* WHAT YOU SHOULD DO *
Type the extracted text over again with no edits.

* GIVEN DATA *
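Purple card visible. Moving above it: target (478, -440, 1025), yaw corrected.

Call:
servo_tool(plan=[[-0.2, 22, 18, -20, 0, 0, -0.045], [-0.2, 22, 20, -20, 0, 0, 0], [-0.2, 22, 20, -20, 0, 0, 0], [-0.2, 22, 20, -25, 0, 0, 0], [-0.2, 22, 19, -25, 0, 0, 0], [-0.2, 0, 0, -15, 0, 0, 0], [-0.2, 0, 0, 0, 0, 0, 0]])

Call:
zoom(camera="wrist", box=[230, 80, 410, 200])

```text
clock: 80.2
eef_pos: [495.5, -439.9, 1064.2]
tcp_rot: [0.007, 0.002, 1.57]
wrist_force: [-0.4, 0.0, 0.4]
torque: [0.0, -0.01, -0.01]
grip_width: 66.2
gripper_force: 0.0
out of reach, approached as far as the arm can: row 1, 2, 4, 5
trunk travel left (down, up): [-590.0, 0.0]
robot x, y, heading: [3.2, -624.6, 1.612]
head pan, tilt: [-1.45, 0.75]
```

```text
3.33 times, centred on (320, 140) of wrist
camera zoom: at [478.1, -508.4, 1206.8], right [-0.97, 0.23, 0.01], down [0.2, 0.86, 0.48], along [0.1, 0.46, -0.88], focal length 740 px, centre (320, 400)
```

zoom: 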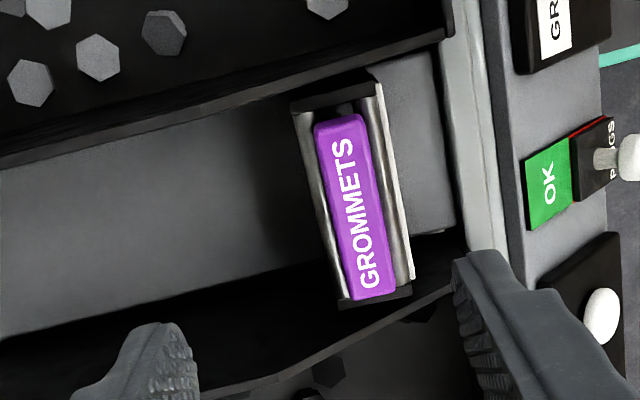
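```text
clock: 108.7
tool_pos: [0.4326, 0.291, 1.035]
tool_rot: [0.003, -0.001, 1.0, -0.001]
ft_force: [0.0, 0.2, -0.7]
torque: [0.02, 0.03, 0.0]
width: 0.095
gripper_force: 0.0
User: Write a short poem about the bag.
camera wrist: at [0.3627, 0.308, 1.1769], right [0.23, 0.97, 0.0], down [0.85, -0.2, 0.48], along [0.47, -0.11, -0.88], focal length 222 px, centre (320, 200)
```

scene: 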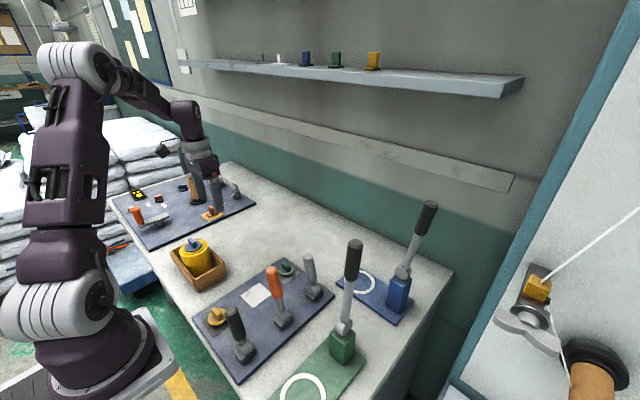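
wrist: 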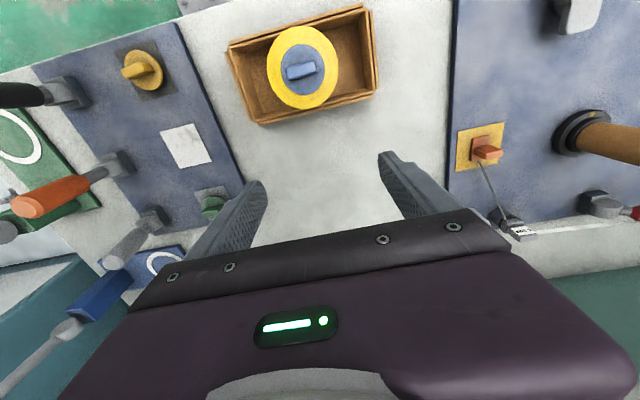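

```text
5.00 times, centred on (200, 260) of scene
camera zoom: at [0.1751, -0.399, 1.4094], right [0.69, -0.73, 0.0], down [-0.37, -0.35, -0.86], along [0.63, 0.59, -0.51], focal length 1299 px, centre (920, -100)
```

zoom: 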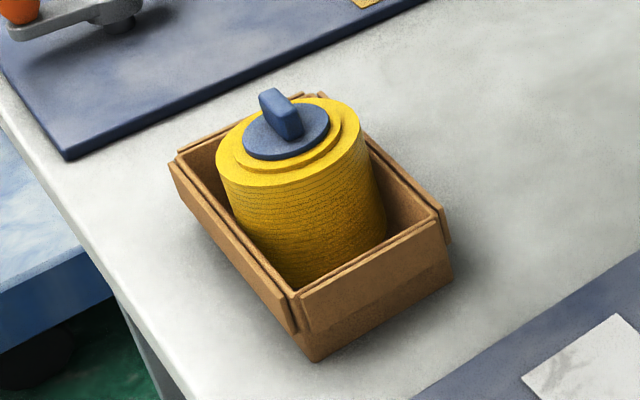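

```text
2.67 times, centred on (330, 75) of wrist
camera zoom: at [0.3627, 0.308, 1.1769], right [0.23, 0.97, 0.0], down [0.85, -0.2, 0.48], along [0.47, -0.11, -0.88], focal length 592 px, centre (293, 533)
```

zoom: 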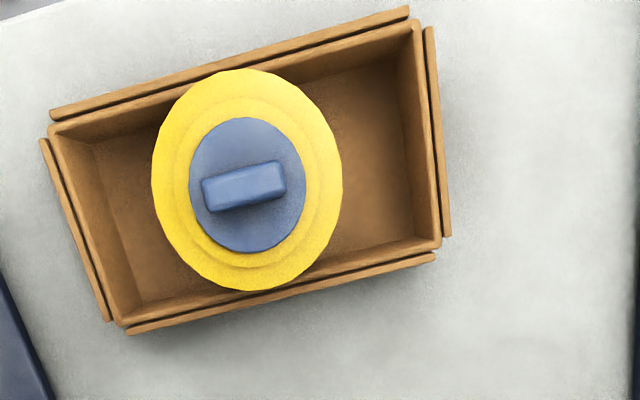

* EXTRACTED TEXT *

Review of the record indicates Brown did not present evidence sufficient to satisfy either element. First, Brown failed to show that he was induced by the government's informant, Miller, to commit the illegal act. According to the appellant, the inducements consisted of Miller's initial telephone contact and numerous subsequent calls to Brown. The appellant also argues that Miller "set up" Brown because Miller wanted to "avenge himself."

Inducement requires more than mere suggestion or solicitation by a government agent. United States v. Lee, 846 F.2d 531, 536 (9th Cir. 1988) (internal citations omitted). In his first telephone conversation with Brown, Miller discussed the fact that he was going to purchase narcotics from a Mexican drug dealer. During this conversation, it is Brown who offered a better price to Miller and discussed receiving a kickback for getting Miller a good price. The fact that undercover agents, assisted by confidential informants, initiated the drug buys proves only that the government furnished the opportunity for the commission of the offenses, and is clearly insufficient to warrant an entrapment instruction. United States v. Kidd, 734 F.2d 409, 413 (9th Cir. 1984) (the fact that the government made the initial contact with the defendant, and not vice versa, does not of itself show entrapment). The appellant incorrectly argues that Brown was induced to commit the illegal act because the informant wanted to set him up. Here, the motive behind Miller's decision to act as an informant does not undermine the fact that Brown previously sold drugs to Miller. Hence, there are no facts to indicate any government agent induced Brown to commit the crime.

* FINISHED EXERCISE *
Review of the record indicates Brown did not present evidence sufficient to satisfy either element. First, Brown failed to show that he was induced by the government's informant, Miller, to commit the illegal act. According to the appellant, the inducements consisted of Miller's initial telephone contact and numerous subsequent calls to Brown. The appellant also argues that Miller "set up" Brown because Miller wanted to "avenge himself."

Inducement requires more than mere suggestion or solicitation by a government agent. United States v. Lee, 846 F.2d 531, 536 (9th Cir. 1988) (internal citations omitted). In his first telephone conversation with Brown, Miller discussed the fact that he was going to purchase narcotics from a Mexican drug dealer. During this conversation, it is Brown who offered a better price to Miller and discussed receiving a kickback for getting Miller a good price. The fact that undercover agents, assisted by confidential informants, initiated the drug buys proves only that the government furnished the opportunity for the commission of the offenses, and is clearly insufficient to warrant an entrapment instruction. United States v. Kidd, 734 F.2d 409, 413 (9th Cir. 1984) (the fact that the government made the initial contact with the defendant, and not vice versa, does not of itself show entrapment). The appellant incorrectly argues that Brown was induced to commit the illegal act because the informant wanted to set him up. Here, the motive behind Miller's decision to act as an informant does not undermine the fact that Brown previously sold drugs to Miller. Hence, there are no facts to indicate any government agent induced Brown to commit the crime.